MOTORSPORT: Taylor-made to take on world

Young Sydney woman Molly Taylor is set for her debut in the Junior World Rally Championship in Portugal and is taking her famous mum Coral along for the ride

Molly on course with the biggest guns in rallying
Daniel Ricciardo has had a huge impact in Formula One in the past three weeks and now a young Australian woman is set to step up on to the world motorsport stage – with her mum.

Molly Taylor from Sydney already is the world’s No. 1 female rally driver, having won the Ladies Trophy in the European Rally Championship (ERC) last year.

This week she makes her debut in the Junior World Rally Championship (JWRC) in Portugal and giving her directions, calling the shots from pace notes in the co-driver’s seat, will be her mother, Coral.

They will be in a Citroen DS3 R3T, the same kind of car 25-year-old Molly drove in the ERC.

This campaign won’t have the profile of Ricciardo racing with Red Bull in F1, but young Miss Taylor will be in the same events as rallying’s top guns, led by French world champion Sebastien Ogier.

Her Citroen has been prepared by D-Max Racing, an Italian specialist in supplying customer rally cars.

Coral Taylor is a four-time national champion co-driver, having guided Neal Bates to legend status in Australian rallying in Toyotas.

Along with other privateer teams, daughter and mother had a few runs in the Citroen overnight on a short stage about 50km from Faro, the southernmost city in Portugal and capital of the Algarve region where Rally Portugal will be centred.

Although Molly has some experience in Portugal from her time in the WRC Academy, it was her first time driving on the Michelin tyre compounds she will have for this event.

Her other priority was “getting a good feeling in the car with the ‘old girl’ [Coral]!” she said.

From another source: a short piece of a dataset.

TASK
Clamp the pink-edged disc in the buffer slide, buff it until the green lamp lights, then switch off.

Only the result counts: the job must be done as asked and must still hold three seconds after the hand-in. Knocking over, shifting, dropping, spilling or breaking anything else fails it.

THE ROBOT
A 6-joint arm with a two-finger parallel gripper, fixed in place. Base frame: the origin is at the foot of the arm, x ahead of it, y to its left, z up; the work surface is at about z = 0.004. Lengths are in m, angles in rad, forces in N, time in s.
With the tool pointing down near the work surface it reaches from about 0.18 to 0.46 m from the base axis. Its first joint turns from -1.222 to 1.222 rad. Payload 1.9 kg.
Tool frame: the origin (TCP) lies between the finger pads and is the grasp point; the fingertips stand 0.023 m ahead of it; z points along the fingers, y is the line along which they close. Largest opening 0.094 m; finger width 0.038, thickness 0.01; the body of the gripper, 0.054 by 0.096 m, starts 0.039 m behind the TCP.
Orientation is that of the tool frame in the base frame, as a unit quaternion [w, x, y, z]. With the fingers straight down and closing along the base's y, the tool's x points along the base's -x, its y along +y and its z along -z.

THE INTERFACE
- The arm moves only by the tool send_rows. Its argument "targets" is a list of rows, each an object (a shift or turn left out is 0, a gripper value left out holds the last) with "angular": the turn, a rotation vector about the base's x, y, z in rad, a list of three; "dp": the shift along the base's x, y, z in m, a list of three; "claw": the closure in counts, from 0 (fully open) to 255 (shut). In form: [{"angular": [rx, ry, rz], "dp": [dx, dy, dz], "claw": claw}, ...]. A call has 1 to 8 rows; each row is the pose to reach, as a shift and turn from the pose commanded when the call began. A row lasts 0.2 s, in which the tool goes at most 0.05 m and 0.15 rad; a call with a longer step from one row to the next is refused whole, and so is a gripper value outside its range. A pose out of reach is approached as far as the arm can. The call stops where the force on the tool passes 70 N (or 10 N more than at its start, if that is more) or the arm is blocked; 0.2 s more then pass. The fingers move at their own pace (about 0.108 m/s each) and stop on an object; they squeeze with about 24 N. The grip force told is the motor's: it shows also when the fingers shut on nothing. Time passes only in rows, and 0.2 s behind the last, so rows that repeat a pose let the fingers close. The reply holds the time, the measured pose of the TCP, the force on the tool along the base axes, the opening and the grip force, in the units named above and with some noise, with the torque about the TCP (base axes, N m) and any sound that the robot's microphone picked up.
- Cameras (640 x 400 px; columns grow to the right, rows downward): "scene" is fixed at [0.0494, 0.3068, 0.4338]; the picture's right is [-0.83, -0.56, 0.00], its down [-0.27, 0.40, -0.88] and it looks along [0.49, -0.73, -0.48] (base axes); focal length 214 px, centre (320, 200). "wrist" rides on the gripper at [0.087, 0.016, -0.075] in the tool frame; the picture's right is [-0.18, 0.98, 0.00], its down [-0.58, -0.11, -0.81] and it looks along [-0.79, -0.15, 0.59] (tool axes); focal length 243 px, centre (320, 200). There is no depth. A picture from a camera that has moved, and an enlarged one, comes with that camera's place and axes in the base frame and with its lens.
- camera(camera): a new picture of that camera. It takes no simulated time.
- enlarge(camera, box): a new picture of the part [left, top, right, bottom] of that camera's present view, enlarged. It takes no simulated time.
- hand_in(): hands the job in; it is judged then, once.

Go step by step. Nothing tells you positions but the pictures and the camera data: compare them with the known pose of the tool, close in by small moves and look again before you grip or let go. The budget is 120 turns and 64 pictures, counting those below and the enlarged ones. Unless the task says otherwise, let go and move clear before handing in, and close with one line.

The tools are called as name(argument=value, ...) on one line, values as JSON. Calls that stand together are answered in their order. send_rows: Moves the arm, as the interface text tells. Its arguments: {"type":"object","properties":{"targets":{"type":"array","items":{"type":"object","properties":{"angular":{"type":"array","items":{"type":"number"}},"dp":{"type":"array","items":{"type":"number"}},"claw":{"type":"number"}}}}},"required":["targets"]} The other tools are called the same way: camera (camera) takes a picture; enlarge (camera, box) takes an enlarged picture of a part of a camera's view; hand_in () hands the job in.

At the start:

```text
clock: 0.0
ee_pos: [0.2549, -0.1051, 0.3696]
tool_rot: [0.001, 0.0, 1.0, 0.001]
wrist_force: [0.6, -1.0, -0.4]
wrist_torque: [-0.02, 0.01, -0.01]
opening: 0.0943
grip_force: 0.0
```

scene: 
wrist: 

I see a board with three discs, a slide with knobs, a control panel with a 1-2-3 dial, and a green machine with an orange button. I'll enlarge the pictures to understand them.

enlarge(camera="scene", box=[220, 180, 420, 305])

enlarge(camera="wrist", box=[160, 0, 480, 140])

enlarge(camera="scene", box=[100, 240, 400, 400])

Now come two days of reconnaissance of the event’s stages in the Algarve forests before final shakedown and then the start and first super special stage in Lisbon, Portugal’s capital three hours north of Faro, on Thursday.

The JWRC field is scheduled to do the full 16 stages of the event, a total distance of almost 1395km, up until Sunday.

Rally Portugal is regarded as the most technically difficult gravel round in the 13-event WRC with fast, open roads mixed with narrow tracks and littered with blind crests, making accurate pace notes vital.

The Taylors have competed together before, with Coral calling the corners for Molly for two rounds of the Citroen Racing Trophy -- Rally Isle of Man and Ulster Rally – in the 2010 British Rally Championship.

That year they also did the Pirelli Star Driver Shootout together in Spain, where
Molly won one of six scholarships to the 2011 WRC Academy – the one-make (Ford) junior development series in the WRC.

The Taylors have a six-event JWRC schedule this season, but as yet are not starters for Rally Australia at Coffs Harbour in mid-September.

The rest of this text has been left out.